The Laines’ adopted black daughter Marianne (Zahra Newman) is pregnant to a mystery father, and Nick tries to marry her off to elderly local businessman, Mr. Perry (Peter Carroll).

Meanwhile, Nick is also having an affair with widowed Mrs. Neilsen (Christina O’Neill), awaiting settlement of her husband's will and potential better times with her.

Other residents include failed businessman Mr. Burke (Greg Stone), his wife (Helen Dallimore), and their son, Elias (Blake Ericson), a charlatan preacher / bible salesman, Reverend Marlowe (Grant Piro), and boxer Joe Scott (Callum Francis).

But it’s been a long hard battle, and for some this is clearly the losing end, with only very small windows of optimism.

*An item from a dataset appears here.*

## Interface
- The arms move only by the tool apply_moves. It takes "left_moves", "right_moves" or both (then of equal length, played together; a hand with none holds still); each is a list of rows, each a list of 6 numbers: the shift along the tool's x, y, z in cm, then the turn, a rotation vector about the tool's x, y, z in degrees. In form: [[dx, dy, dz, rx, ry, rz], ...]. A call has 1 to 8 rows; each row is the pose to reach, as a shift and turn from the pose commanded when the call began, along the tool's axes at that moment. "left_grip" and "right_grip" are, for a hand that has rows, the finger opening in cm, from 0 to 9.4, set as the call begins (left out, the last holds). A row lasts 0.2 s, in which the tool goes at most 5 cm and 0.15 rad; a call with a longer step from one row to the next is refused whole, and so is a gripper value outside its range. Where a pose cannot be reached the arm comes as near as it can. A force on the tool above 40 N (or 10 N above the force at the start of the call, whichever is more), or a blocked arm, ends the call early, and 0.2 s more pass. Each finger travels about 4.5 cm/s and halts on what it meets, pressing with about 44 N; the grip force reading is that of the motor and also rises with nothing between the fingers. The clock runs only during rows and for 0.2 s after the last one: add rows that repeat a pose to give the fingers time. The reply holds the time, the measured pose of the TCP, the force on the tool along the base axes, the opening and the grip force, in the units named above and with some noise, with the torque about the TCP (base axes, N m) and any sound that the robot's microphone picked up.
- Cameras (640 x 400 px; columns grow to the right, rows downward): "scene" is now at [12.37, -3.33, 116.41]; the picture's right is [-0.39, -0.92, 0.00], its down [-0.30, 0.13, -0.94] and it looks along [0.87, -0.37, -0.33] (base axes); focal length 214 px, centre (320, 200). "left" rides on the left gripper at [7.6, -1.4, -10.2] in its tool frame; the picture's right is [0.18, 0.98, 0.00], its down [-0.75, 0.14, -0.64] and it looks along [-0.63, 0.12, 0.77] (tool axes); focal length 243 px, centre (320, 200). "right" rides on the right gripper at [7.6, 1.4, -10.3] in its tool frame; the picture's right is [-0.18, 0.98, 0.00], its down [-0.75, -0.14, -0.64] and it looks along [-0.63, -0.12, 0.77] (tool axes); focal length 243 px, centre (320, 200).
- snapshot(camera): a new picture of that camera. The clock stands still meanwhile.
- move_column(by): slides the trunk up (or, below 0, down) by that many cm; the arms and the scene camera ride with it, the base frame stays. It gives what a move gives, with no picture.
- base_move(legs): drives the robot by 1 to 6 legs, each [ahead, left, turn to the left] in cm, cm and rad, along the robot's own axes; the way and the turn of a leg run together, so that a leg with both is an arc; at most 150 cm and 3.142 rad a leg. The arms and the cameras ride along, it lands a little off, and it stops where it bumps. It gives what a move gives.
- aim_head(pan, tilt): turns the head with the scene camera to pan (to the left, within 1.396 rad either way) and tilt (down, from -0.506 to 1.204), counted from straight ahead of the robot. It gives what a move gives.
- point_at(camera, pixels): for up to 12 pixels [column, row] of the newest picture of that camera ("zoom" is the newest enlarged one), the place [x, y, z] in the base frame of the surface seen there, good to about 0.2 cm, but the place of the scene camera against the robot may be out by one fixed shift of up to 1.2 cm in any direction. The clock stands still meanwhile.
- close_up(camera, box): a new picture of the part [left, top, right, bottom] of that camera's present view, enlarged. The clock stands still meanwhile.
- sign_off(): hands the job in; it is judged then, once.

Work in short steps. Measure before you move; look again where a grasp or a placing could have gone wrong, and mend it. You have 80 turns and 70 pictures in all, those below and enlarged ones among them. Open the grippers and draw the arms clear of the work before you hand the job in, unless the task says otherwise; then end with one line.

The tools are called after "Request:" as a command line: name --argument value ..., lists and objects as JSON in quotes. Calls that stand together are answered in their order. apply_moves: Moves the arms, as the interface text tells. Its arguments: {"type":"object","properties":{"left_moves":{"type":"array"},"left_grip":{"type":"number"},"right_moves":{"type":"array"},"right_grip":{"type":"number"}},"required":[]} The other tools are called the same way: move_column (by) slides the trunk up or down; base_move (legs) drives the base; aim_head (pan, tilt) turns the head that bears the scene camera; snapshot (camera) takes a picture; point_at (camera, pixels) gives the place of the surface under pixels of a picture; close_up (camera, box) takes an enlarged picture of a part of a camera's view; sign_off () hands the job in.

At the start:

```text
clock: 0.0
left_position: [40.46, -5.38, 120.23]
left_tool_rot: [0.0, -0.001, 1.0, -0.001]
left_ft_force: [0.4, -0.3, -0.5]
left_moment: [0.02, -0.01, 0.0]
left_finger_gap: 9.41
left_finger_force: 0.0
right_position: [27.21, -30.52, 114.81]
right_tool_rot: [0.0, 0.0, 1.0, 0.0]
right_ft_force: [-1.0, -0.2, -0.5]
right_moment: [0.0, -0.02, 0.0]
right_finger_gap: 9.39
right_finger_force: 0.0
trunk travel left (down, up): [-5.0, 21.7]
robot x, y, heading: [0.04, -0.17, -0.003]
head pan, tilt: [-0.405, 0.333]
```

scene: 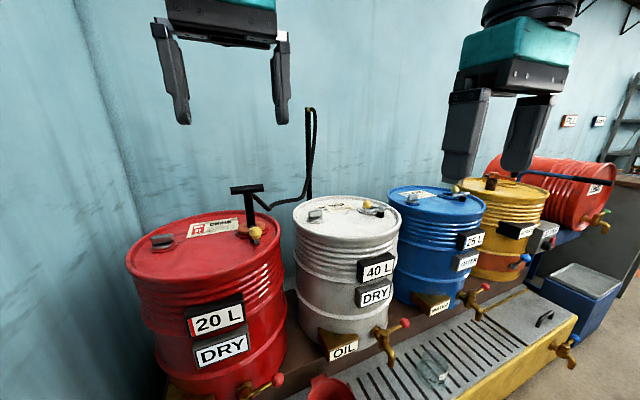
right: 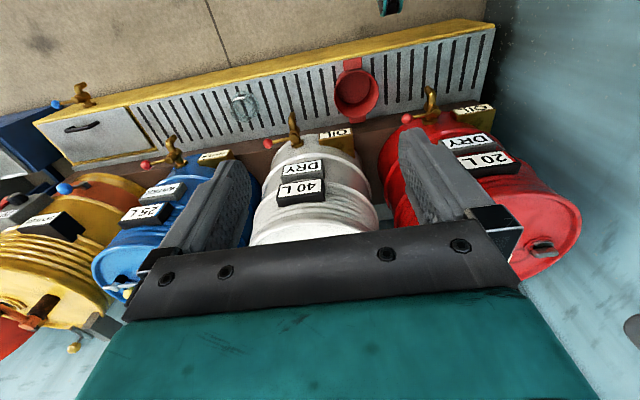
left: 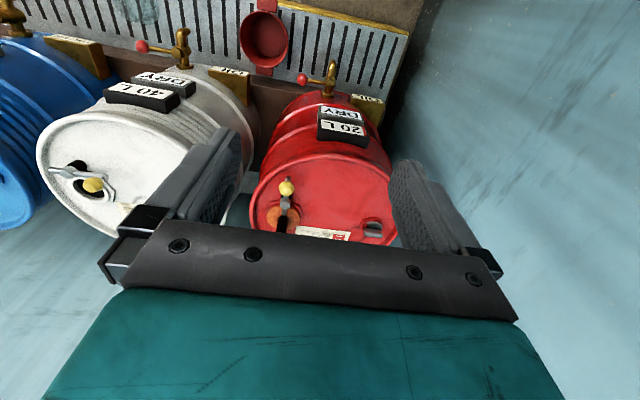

The lighting, setting and atmospherics enhance the darkness and evoke both period and poverty, splendidly designed by Mark Henderson (Lighting) and Rae Smith (Scenic and Costume Design).

Conor McPherson’s scenes, sometimes moving, sometimes funny, blended with Bob Dylan’s songs, often feel like episodic snapshots of these people, their relationships and situations, with the songs sometimes providing depth where McPherson’s characterisations themselves err on the sketchy side.

The Australian production is blessed with fabulous individual singing performances, as you can guess from the cast that I’ve already mentioned, supported by a marvelous, small ensemble. Personal highlights for me included Callum Francis’s compelling rendition of “Hurricane’, Zahra Newman’s intimately personal “Tight Connection to My Heart”, Blake Erickson’s fabulous “Duquesne Whistle”, and Lisa McCune singing “Forever Young” and leading the company in “Like a Rolling Stone”.

Seen through the prism of our last two years - with job losses, business failures and illness - there’s much to identify and empathise with in this musical (or is it a play with music), a far cry, from the escapist musicals of the actual 1930s.

And it’s a great chance to celebrate the genius and universality of Bob Dylan’s songs in a brand new context.